La proposition d’une prise en charge RPS quelle qu’elle soit vient en effet rencontrer les personnes là où elles en sont. Que ce soit au décours d’un débriefing post-traumatique, d’un diagnostic global RPS, d’une interview dans un contexte de situation collective dégradée, les psychologues détectent parfois dans le cadre de ces démarches des souffrances mentales non prises en charge.
Quelques exemples de relais de prise en charge :
- Suite à un braquage, une entreprise sollicite une démarche de débriefing pour l’équipe concernée et quelques entretiens individuels pour des personnes que leur responsable avait indiquées en difficultés plus importantes : une personne pourra être orientée vers un service de prise en charge spécialisé pour des troubles obsessionnels graves pour lesquels elle n’avait aucune prise en charge. Personne n’en savait rien autour d’elle, personne n’a rien su de plus hormis elle et le psychologue qui est intervenu.
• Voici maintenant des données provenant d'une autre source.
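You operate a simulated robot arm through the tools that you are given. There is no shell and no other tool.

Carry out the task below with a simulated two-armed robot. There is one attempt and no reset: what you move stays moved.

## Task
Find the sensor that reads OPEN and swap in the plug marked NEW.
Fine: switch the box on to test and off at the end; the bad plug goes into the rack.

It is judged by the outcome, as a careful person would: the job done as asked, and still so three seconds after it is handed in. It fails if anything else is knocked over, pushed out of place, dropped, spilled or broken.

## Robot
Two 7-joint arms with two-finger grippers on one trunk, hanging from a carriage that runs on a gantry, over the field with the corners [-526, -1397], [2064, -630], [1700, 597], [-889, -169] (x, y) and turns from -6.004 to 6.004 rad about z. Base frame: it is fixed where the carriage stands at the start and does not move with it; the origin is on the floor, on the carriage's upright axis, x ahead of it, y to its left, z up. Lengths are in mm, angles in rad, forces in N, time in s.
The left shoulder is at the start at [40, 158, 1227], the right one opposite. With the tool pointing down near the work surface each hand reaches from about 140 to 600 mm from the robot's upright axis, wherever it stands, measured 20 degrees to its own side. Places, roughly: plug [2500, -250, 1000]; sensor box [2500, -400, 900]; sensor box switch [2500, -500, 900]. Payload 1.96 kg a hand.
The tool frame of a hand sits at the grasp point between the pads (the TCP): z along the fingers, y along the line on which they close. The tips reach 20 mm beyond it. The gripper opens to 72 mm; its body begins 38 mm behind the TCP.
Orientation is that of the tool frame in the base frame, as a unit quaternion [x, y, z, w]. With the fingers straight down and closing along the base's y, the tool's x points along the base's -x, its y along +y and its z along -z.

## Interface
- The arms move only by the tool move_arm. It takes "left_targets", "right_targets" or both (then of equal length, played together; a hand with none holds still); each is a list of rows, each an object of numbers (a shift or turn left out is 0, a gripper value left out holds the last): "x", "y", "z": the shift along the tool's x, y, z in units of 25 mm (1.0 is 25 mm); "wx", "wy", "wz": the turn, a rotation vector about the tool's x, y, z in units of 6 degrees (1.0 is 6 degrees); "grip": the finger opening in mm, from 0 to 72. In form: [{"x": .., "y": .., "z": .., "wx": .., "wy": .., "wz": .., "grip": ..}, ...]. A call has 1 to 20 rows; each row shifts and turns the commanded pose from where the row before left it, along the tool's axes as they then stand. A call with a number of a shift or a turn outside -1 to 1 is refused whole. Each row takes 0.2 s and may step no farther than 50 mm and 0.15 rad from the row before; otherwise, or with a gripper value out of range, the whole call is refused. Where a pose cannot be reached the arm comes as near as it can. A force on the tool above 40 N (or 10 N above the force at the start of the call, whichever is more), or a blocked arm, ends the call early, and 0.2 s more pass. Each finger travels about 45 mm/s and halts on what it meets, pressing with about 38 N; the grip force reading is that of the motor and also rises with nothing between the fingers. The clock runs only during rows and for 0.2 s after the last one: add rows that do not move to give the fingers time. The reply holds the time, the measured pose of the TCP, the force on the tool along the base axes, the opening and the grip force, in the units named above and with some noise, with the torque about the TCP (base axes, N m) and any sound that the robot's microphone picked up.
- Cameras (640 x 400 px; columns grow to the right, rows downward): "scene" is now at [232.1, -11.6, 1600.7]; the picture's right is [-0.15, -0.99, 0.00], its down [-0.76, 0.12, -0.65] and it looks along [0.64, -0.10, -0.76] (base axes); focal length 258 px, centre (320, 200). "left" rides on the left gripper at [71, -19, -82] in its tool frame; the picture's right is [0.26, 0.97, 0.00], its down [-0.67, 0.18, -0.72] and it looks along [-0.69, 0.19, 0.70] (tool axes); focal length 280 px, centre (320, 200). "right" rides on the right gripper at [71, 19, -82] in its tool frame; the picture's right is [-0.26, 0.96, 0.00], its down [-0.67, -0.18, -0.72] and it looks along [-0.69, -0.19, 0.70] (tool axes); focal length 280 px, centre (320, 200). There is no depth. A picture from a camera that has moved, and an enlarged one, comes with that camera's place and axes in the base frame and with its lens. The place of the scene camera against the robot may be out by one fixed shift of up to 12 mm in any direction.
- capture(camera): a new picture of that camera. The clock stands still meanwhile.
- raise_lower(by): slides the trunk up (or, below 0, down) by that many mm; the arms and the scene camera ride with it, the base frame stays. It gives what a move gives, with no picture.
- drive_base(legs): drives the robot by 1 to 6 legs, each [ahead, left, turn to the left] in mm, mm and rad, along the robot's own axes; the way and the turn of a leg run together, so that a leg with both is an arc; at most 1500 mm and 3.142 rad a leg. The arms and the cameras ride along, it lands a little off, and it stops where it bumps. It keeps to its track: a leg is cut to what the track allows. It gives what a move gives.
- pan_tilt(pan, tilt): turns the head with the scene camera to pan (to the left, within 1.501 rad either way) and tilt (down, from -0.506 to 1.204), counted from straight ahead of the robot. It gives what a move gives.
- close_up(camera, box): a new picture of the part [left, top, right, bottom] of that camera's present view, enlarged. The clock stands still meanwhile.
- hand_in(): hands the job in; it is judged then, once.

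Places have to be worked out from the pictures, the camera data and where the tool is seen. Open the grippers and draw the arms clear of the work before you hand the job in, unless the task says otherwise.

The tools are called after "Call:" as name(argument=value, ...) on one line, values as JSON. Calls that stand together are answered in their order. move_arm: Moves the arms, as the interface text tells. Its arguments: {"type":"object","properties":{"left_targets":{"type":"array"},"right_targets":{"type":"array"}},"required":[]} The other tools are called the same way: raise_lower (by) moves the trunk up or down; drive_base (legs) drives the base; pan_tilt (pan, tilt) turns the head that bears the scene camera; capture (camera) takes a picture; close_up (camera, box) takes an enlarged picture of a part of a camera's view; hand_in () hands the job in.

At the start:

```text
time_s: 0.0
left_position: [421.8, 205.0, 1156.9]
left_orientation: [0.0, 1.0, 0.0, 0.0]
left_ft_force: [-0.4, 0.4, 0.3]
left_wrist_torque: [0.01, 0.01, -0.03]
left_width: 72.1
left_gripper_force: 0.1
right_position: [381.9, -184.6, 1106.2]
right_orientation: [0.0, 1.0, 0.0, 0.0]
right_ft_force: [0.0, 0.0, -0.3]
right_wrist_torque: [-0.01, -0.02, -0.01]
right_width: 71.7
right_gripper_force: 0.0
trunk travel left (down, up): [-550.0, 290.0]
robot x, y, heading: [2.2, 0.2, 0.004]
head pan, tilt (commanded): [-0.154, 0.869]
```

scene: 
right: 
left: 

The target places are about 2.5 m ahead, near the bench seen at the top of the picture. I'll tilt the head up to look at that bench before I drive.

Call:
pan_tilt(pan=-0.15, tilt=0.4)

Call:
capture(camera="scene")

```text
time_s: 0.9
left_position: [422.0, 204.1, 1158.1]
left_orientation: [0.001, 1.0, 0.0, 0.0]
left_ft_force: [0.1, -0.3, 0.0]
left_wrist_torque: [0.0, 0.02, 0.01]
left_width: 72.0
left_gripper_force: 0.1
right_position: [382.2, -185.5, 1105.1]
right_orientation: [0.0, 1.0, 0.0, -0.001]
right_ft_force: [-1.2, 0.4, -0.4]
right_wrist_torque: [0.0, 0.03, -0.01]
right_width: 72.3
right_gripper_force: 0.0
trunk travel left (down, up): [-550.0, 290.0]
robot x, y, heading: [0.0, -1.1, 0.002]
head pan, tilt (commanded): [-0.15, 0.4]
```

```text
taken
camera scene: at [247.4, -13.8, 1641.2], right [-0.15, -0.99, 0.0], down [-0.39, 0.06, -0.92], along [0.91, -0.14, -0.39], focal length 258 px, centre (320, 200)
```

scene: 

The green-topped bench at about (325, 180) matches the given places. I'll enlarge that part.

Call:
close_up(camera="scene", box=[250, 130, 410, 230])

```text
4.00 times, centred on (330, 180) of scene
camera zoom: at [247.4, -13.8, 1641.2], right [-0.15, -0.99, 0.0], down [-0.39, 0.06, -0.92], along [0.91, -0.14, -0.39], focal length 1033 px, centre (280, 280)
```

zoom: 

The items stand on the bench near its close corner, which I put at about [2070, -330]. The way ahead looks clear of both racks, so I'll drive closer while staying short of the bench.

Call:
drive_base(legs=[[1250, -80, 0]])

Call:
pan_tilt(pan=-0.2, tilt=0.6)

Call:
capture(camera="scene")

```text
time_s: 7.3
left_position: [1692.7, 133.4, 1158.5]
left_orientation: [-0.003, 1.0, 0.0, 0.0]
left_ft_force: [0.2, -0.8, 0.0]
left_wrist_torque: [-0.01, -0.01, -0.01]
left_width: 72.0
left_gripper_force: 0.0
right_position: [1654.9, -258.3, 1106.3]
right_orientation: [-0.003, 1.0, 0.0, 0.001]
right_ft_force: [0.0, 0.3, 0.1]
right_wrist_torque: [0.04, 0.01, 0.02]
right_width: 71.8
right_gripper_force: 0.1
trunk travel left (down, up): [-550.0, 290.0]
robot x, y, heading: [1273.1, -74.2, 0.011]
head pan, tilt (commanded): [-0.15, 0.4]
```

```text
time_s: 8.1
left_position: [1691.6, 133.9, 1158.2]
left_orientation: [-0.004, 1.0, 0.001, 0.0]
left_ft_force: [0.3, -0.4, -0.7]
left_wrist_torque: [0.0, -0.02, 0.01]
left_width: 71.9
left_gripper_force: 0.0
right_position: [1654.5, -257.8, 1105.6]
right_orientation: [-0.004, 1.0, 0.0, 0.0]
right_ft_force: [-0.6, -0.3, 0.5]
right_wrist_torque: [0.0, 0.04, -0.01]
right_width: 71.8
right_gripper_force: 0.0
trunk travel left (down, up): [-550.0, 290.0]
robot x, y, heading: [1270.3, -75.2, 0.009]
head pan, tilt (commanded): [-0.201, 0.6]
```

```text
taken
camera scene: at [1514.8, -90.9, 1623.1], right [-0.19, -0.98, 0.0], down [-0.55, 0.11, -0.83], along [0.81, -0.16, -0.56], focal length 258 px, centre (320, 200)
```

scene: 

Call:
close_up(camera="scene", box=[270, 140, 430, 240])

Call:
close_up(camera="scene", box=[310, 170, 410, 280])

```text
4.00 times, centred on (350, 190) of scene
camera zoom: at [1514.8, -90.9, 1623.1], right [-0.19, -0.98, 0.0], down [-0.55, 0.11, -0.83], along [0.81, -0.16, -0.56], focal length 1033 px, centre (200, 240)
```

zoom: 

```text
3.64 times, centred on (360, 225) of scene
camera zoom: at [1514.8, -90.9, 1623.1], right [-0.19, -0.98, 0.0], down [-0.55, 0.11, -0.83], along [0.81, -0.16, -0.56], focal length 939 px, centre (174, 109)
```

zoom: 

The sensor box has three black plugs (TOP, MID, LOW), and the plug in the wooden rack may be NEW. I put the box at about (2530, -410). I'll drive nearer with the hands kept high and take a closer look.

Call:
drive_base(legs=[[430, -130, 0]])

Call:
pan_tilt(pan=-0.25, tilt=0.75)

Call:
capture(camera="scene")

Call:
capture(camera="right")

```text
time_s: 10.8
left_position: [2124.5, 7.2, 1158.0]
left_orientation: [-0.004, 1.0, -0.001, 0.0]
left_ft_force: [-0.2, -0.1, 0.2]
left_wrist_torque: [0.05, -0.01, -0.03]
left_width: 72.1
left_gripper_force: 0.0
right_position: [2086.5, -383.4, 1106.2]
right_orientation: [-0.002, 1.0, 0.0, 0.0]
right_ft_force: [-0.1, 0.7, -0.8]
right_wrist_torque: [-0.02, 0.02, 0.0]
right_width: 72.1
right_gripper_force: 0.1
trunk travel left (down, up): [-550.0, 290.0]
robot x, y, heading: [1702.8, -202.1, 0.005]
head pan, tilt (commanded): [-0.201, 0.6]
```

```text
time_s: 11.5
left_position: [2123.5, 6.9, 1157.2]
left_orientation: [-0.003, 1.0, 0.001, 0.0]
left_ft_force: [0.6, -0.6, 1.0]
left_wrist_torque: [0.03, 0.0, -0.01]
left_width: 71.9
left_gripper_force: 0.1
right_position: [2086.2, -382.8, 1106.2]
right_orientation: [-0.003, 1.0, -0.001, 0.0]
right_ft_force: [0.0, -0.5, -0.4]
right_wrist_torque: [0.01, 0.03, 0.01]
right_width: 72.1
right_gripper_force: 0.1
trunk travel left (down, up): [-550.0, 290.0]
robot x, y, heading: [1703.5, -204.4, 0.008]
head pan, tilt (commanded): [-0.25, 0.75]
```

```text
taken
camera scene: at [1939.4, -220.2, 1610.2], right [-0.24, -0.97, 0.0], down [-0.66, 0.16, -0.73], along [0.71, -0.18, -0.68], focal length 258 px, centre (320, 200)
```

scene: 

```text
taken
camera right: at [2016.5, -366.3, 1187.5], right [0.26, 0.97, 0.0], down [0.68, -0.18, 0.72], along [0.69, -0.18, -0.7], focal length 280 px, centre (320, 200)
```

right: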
- Un manager sollicite pour un membre de son équipe un entretien avec psychologue sur son lieu de travail, dans un atelier de production. « Il dit qu’il veut bien parler avec quelqu’un ». L’entretien a lieu dans la foulée, quelques heures après dans l’attente du médecin, le salarié confie au psychologue « j’avais le cutter sur le bras lorsque vous êtes entré dans l’atelier. Si vous n’étiez pas venu, il se serait passé autre chose… »
- Au décours d’une situation de diagnostic, un homme s’effondre « je n’arrivais à en parler à personne, je ne savais pas à qui en parler, heureusement que vous êtes passé, cela va tout changer de pouvoir être aidé. »
L’IAPR intervient depuis plus de 20 ans pour proposer des démarches de prévention et de prise en charge post-trauma.
La rencontre d’un psychologue qui vient débriefer, former, enquêter peut permettre de détecter à temps des situations de souffrance mentale non prises en charge.
Tous les salariés peuvent être sensibilisés afin d’être de meilleurs relais vers des prises en charges adaptées. Les dispositifs d’écoute permettent d’offrir un réseau d’écoute accessible 24h/24, 7J sur 7.